• Passage shown:

★ ★ ★ ★

Following reports (Hickson, 1980; Dudley & Djamil, 1985) that endurance training could hamper strength performance several investigators sought to determine whether that was true in female subjects who combined strength and endurance training. Using sedentary young women, Volpe and colleagues (Volpe, Walberg-Rankin, Rodman, and Sebolt, 1993) compared strength gains made by a group of women who only used resistance training to another group that engaged in both strength training and endurance running.  Both trained on a combination of Universal and Nautilus weight machines for 9 weeks, performing repetitions ranging from 4-12.  The endurance group then ran for 25 minutes following weight training.  Neither group significantly altered its weight or body composition though both increased strength similarly.  Gravelle and Blessing (2000) combined rowing and strength training using both free weights and Universal machines in their 11-week intervention.  Recreationally active women either lifted exclusively, rowed and then lifted, or lifted and then rowed.  The strength program in this study used 2-4 sets of 6-10RM on 6 lower body exercises.  All groups increased strength significantly and similarly.  The primary finding of difference was that improvement in aerobic capacity was smaller when endurance training was performed before strength training, rather than strength before endurance.  That finding, however, may be due to the fact that 1 of the 6 subjects in the group that rowed first experienced a decline in her aerobic capacity, substantially decreasing the group average.

★ ★ ★ ★

• Supplied information:
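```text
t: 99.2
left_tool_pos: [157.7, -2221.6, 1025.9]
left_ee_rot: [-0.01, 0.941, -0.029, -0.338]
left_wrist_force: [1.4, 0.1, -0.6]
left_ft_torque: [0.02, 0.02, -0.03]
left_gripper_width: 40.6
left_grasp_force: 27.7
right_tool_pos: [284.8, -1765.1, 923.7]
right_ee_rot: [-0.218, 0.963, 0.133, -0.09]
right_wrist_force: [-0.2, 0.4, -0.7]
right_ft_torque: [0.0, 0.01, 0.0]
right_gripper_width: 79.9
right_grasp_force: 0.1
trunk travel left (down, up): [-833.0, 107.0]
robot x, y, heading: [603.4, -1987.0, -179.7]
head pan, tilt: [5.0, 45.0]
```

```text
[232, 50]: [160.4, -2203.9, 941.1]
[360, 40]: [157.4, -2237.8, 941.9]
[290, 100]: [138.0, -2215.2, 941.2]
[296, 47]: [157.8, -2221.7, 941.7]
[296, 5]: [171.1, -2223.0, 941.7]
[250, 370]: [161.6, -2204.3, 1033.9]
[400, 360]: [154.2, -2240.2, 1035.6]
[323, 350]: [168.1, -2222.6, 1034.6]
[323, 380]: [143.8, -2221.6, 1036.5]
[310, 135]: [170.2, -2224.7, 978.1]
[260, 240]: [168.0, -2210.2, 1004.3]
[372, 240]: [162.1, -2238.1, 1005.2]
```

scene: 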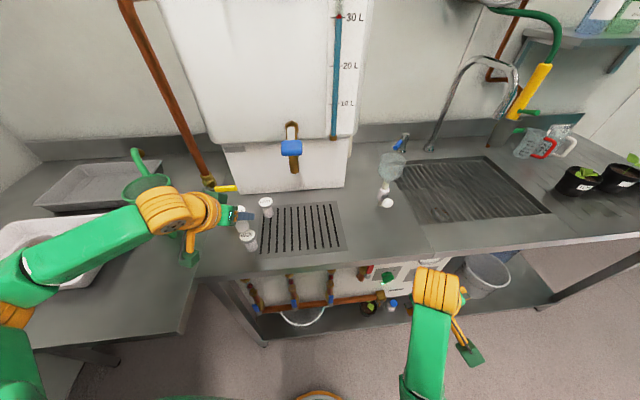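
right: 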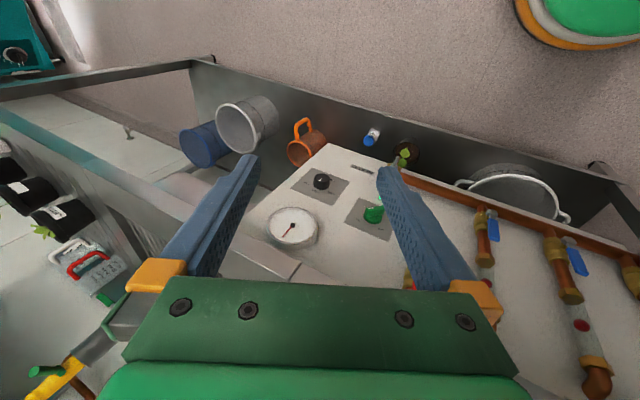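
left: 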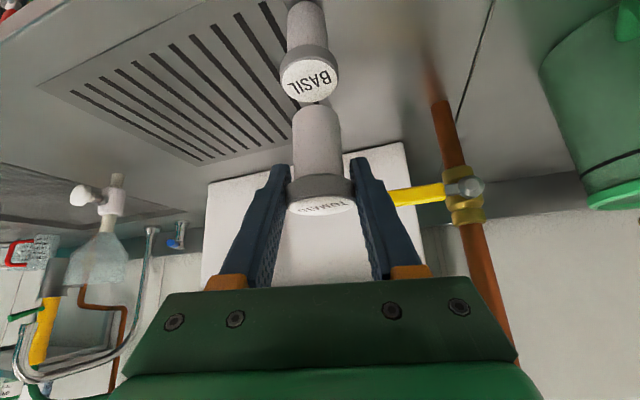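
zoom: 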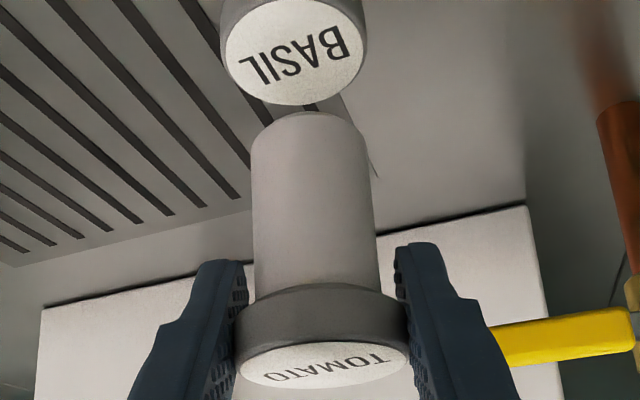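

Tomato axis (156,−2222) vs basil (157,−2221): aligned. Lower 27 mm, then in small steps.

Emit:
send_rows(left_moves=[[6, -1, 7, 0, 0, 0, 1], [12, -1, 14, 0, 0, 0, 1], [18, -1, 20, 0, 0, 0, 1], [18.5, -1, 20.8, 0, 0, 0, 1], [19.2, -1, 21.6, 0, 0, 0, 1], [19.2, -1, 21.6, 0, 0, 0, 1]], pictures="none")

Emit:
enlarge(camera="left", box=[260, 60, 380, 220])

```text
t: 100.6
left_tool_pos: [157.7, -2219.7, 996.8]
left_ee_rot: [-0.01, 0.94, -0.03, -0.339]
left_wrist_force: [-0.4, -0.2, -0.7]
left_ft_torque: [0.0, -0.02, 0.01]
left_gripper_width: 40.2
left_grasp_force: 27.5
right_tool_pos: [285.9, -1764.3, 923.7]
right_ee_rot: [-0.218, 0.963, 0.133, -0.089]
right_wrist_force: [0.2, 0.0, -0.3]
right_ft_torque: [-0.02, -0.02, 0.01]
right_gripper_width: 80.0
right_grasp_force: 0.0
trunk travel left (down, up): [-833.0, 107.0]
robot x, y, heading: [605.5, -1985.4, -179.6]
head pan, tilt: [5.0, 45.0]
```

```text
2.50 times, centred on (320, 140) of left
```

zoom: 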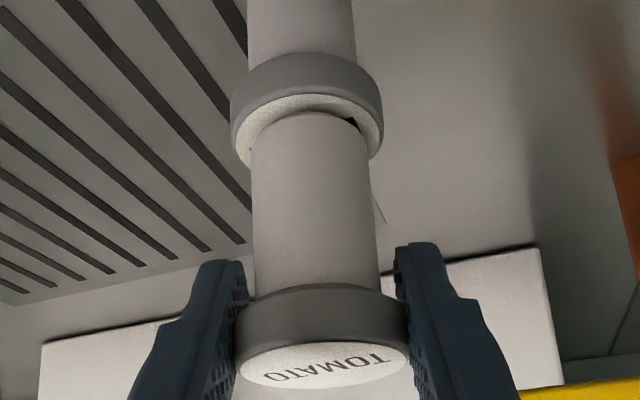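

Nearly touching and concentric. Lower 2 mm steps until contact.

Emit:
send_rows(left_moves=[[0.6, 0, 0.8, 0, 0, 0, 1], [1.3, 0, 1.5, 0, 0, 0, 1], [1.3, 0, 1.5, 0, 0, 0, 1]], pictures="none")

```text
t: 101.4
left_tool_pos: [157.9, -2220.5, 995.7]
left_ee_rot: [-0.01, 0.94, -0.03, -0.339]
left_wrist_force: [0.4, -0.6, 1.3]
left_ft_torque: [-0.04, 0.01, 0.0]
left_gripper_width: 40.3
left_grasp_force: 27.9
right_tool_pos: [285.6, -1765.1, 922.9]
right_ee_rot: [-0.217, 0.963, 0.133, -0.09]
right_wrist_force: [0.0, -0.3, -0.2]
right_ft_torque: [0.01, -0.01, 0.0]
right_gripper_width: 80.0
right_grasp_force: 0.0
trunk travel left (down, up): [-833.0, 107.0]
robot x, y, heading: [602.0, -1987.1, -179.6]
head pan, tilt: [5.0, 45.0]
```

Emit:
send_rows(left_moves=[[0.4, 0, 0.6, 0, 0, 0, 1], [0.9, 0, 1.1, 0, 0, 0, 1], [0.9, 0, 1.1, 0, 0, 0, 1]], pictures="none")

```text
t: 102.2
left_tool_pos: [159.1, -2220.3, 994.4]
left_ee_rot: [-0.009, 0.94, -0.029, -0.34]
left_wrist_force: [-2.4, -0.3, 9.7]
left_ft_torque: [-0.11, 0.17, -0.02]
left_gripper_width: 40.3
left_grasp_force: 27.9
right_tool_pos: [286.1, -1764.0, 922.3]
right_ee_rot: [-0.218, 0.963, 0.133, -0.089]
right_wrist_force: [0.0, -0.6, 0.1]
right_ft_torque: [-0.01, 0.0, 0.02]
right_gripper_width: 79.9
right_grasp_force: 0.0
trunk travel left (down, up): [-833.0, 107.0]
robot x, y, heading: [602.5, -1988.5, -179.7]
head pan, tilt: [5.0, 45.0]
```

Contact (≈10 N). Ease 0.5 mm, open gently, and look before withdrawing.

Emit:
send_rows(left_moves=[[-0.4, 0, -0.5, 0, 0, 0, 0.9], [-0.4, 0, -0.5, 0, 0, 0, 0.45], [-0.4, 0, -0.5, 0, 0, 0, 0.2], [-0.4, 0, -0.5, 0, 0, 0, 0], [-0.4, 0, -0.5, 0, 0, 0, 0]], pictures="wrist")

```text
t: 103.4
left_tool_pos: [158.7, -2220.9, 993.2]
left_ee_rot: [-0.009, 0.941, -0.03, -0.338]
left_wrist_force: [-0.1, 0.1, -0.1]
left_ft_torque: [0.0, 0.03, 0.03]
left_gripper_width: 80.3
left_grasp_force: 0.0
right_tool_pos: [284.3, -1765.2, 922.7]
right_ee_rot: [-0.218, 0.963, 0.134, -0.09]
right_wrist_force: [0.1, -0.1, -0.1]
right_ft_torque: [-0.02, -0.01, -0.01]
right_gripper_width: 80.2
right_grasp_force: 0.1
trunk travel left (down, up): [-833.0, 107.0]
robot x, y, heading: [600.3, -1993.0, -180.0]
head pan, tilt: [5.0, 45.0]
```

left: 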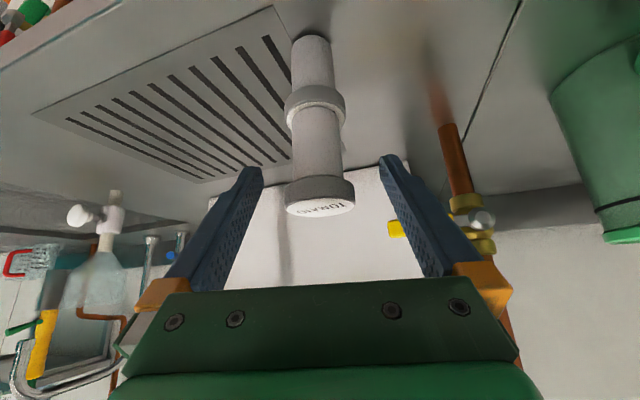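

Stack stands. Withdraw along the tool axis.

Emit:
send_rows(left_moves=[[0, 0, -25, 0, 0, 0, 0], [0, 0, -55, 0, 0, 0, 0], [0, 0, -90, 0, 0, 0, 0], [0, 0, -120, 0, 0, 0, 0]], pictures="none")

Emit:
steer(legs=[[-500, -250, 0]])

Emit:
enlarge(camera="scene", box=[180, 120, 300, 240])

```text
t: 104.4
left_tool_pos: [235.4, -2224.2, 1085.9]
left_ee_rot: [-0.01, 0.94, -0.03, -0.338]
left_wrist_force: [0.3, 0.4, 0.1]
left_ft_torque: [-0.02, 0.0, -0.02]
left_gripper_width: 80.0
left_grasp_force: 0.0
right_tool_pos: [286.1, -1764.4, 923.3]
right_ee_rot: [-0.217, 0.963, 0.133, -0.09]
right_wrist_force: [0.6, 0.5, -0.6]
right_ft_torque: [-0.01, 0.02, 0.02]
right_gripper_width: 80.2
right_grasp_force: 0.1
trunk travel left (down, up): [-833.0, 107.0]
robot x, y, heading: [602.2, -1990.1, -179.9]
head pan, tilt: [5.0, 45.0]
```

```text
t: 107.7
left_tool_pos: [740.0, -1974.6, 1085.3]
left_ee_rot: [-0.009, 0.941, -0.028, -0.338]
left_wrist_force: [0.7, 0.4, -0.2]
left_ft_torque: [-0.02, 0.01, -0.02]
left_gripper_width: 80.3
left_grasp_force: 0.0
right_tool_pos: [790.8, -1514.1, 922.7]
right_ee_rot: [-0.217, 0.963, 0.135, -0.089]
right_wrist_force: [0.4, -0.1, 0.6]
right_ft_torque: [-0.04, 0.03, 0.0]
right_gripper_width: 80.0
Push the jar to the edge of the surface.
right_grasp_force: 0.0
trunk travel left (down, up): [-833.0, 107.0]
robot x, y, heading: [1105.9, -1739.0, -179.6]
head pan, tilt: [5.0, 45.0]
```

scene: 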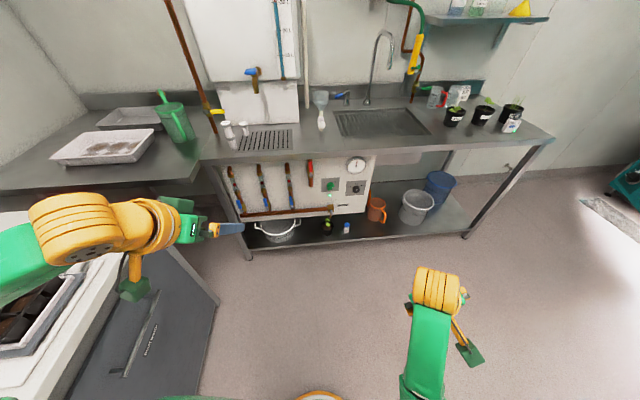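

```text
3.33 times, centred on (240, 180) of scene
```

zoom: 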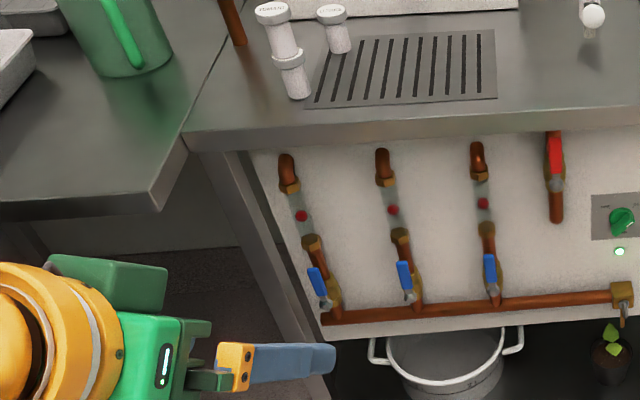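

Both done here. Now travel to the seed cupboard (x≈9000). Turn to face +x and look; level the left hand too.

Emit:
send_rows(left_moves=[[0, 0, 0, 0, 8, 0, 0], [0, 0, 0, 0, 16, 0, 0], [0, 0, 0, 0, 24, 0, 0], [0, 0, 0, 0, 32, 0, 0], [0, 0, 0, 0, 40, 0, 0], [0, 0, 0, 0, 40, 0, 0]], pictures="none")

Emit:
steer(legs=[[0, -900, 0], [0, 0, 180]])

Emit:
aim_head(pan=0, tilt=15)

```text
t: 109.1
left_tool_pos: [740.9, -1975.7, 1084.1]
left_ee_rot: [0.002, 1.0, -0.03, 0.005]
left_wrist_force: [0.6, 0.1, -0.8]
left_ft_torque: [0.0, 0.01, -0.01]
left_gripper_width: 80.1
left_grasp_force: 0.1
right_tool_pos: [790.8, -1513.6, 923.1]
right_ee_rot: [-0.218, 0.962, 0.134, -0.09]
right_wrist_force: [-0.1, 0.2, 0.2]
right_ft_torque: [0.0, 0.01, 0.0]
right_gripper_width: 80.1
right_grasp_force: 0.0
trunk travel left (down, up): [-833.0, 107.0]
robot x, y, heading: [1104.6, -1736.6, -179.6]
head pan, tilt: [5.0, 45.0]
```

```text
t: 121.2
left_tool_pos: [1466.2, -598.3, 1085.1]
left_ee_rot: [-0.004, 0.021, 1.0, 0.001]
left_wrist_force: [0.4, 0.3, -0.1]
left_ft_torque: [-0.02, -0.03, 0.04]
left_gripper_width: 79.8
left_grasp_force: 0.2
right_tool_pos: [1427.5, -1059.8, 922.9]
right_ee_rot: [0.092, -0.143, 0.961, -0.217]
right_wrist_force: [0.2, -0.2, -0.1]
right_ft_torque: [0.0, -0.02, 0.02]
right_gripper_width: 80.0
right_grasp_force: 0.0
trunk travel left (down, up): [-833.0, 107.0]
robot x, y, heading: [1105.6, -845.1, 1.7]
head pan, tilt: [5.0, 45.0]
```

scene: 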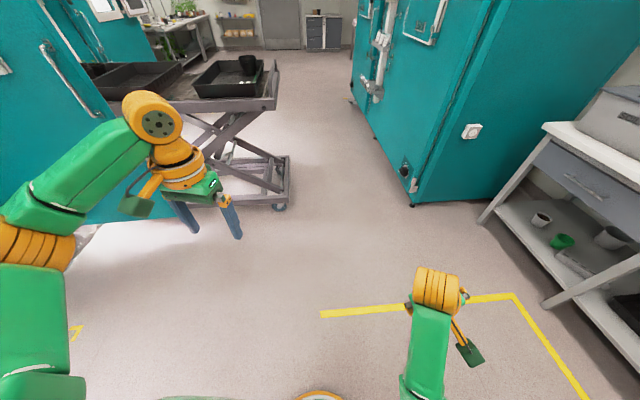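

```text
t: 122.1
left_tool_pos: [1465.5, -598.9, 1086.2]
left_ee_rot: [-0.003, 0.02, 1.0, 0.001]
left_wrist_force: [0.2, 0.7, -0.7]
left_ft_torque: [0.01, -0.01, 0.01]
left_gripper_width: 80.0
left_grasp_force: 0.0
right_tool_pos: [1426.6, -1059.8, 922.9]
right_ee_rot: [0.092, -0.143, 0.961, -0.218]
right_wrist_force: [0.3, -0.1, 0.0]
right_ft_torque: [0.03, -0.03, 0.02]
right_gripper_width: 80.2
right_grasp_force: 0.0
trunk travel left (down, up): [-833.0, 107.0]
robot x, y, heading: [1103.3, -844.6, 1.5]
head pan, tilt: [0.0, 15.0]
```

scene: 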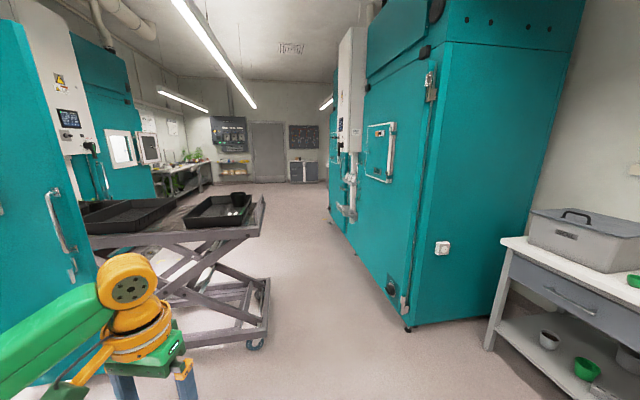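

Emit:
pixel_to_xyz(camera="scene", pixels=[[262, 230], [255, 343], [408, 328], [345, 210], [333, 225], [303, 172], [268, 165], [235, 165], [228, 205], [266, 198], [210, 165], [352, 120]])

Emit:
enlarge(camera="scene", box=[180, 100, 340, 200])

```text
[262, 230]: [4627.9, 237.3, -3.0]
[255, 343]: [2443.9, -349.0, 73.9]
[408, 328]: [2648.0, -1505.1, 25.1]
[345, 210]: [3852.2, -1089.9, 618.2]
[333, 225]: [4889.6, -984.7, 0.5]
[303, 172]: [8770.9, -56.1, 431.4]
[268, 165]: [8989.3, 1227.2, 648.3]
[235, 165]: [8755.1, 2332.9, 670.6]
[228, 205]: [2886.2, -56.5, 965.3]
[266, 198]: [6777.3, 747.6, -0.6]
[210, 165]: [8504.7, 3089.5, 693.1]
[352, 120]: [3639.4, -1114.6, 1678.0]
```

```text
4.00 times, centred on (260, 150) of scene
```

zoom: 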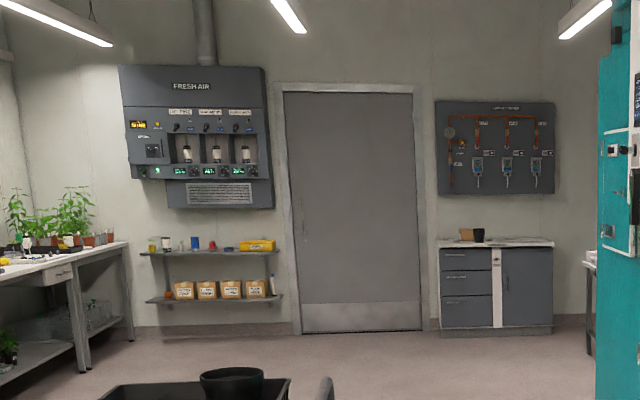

★ ★ ★ ★

• What to do:
Pick up the passage shown at the point where it stops and go on.

• Task result:
In general, research on female responses to strength training programs bore out the findings of the Position Paper.  Women did respond to training similarly to men.  Both male and female subjects experienced similar relative hypertrophic responses and both significantly increased strength along the same timeline.  Of note is that the vast majority of these studies used untrained subjects.  Moreover, the Position Paper called for studies that more closely resembled the training of female athletes.  Some studies in this area trained only one joint or used only a handful of exercises.  Most extensively incorporated resistance training machines, rather than free weights.  The general theme with this type of research was simply laying the groundwork, and exploring specific responses of female muscle to resistance training protocols.  Once it was established that women responded in a similar fashion to men, investigators began to focus on training methodology.  The next broad area of inquiry dealt with varying the methods of training to explore how that might affect outcomes, like hypertrophy, strength, or power. 

Strength Training Methodology in Women

Regarding training methodology, the research in this area covers a variety of topics ranging from the effects of varying sets and repetitions, comparing machines and free weights, total body versus split programs, comparing eccentric and concentric protocols, and evaluating different periodization schemes.  Coming out of the “machine age” of the 1980s (Nelson, 1982) in which resistance training machines like Nautilus became prominently associated with strength training, Brian Boyer (1990) compared the effects of machine and free weight training programs on female subjects.  Published the year after the Position Paper, the study recruited untrained women to train 3 times per week for 12 weeks using either free weights, Nautilus machines, or a Soloflex machine.  Loads ranged from 6 to 10RM, with all three groups demonstrating increased strength.  In a nod to the principle of specificity, Boyer noted that participants showed better strength improvements on the equipment on which they trained.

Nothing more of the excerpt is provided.